■ **Task details**
Produce the text that comes next in the page text.

■ **Page text**

-*-*-

Appeal from the Superior Court of the District of Columbia (F-353-05) (Hon. Thomas J. Motley, Trial Judge)
The opinion of the court was delivered by: Glickman, Associate Judge
Before FARRELL and GLICKMAN, Associate Judges, and SCHWELB, Senior Judge.
It is a misdemeanor in the District of Columbia, punishable by up to 90 days' imprisonment and a $500 fine, to "possess in an open container an alcoholic beverage in . . . [a] vehicle in or upon any street . . . ." D.C. Code §§ 25-1001 (a)(2), (d) (2001). The question in this appeal is whether police had probable cause to arrest an automobile passenger for that offense, along with the driver, upon finding them sitting next to an open can of malt liquor during a routine traffic stop. We answer that question in the affirmative. We therefore uphold the search of the passenger incident to his arrest and the resulting seizure of drugs and drug paraphernalia from his jacket pocket.
Appellant Anthony Perkins was the front seat passenger in a Toyota Camry stopped by Metropolitan Police Officers Jelani Prather and Joseph Barnes on January 16, 2005, for running a red light. Approaching the car on the passenger side, Officer Prather saw an open 24-ounce can of Steel Reserve 211 malt liquor balanced against the gear shift on the center console, midway between the driver and appellant. The officers recovered the can and found it to be half-full. Both passenger and driver, the car's only occupants, denied possessing the malt liquor; each claimed that it belonged to the other. The police arrested both men for violating D.C. Code § 25-1001.
Officer Prather then searched appellant and found what proved to be crack cocaine in his jacket pocket, along with several small plastic bags and a razor blade. Appellant was indicted for unlawful possession of cocaine with the intent to distribute it and unlawful possession of drug paraphernalia, in violation of D.C. Code §§ 48-904.01 (a)(1) and 48-1103 (a) (2001). He moved to suppress the physical evidence seized from him, asserting that the police lacked probable cause to arrest him. The trial court denied the motion. After trial, the jury returned a guilty verdict on both counts of the indictment.
The search of appellant's person was lawful if it was incident to a lawful arrest. See Chimel
v. California, 395 U.S. 752, 762-63 (1969). For an arrest to be lawful, the Fourth Amendment requires that it be supported by probable cause. See United States v. Henry OgleWatson, 423 U.S. 411, 417 (1976). Appellant contends that the police lacked probable cause to arrest him because they could not tell whether it was he or the driver of the Camry who possessed the can of malt liquor resting on the console equidistant between them.

-*-*-

■ **Stored data**
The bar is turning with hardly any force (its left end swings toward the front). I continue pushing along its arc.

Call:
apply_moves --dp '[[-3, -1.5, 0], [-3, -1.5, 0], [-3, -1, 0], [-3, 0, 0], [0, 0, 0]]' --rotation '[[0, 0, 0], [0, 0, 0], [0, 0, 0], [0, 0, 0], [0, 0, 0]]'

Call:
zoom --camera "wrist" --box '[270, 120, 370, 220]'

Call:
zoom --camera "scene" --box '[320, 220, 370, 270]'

-*-*-

■ **Reply to the exercise**
Whether the police had probable cause on a given set of historical facts is a question of law subject to de novo review on appeal. Ornelas v. United States, 517 U.S. 690, 699 (1996); United States v. Leonard M. Watson, 697 A.2d 36, 38 (D.C. 1997).*fn1 Nonetheless, "[t]he determination of probable cause is an inexact judgment." Price v. United States, 429 A.2d 514, 516 (D.C. 1981). The Supreme Court has instructed that "the probable-cause standard is a '"practical, non-technical conception"' that deals with '"the factual and practical considerations of everyday life on which reasonable and prudent men, not legal technicians, act."' Maryland v. Pringle, 540 U.S. 366, 370 (2003) (quoting Illinois v. Gates, 462 U.S. 213, 231 (1983), and Brinegar v. United States, 338 U.S. 160, 175-76 (1949)). Thus, the Court has said, "[t]he probable-cause standard is incapable of precise definition or quantification into percentages because it deals with probabilities and depends on the totality of circumstances." Pringle, 540 U.S. at 371 (citing Gates and Brinegar, supra).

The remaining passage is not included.